Later in 2003, Blair added:

One of the most difficult aspects of this is that there was obviously a danger that in attacking Iraq, you ended up provoking the very thing you were trying to avoid… This is where you’ve just got to make your judgement about this. But this is my judgement and it remains my judgement and I suppose time will tell whether it’s true or it’s not true.

As far back as 2 December 2001, just three months after the 11 September terrorist attacks in the US, Blair sent US President George Bush a paper on a “second phase of the war against terrorism”. The report says:

On Iraq, Mr Blair suggested a strategy for regime change in Iraq. This would build over time until the point was reached where “military action could be taken if necessary”, without losing international support.[...] That was the first step towards a policy of possible intervention in Iraq.

Jack Straw, who was then British Foreign Secretary, is not let off lightly either by Chilcot.

Create the impression

When he saw the draft paper on WMD countries of concern on 8 March 2002, he demonstrated a certain eagerness to concentrate on Iraq.

Good, but should not Iraq be first and also have more text? The paper has to show why there is an exceptional threat from Iraq. It does not quite do this yet.

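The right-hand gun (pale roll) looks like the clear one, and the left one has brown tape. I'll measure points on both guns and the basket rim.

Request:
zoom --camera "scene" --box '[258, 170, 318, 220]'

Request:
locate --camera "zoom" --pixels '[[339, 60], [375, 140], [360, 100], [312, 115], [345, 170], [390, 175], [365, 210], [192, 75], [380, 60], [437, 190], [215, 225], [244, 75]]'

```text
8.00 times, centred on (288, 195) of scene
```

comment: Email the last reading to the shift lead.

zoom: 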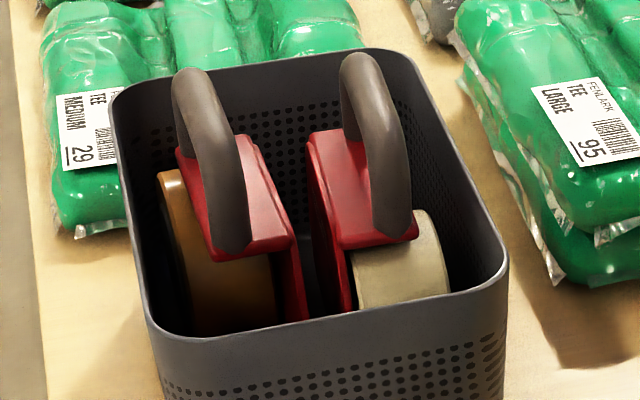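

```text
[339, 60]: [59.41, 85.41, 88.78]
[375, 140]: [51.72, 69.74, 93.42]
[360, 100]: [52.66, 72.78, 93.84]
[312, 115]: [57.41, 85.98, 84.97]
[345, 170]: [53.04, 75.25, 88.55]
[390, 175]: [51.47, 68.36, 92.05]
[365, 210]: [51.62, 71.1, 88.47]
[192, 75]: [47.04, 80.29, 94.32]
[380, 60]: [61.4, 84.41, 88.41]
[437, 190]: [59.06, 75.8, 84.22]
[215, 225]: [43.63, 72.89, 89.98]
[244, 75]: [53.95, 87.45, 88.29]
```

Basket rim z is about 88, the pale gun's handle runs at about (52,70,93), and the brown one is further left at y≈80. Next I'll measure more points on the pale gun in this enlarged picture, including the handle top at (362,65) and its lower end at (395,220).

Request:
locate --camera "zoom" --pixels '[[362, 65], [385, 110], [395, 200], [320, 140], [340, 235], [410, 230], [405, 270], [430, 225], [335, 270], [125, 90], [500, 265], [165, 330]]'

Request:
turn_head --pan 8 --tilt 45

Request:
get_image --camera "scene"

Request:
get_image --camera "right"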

On 22 March, Straw was advised that the evidence would not convince public opinion that there was an imminent threat from Iraq.

Mideast Iran Britain Former British Foreign Secretary Jack Straw Source: AP/PA

Publication of the WMD dossier was postponed, but was made public later that year after intense speculation that the UK and US were going to invade.

The Chilcot report found that, although the so-called ‘dodgy’ dossier stated that Iraq could produce a nuclear weapon within one to two years if it obtained fissile material from abroad:

There was no evidence that Iraq had tried to acquire fissile material and other components or – were it able to do so – that it had the technical capabilities to turn these materials into a usable weapon.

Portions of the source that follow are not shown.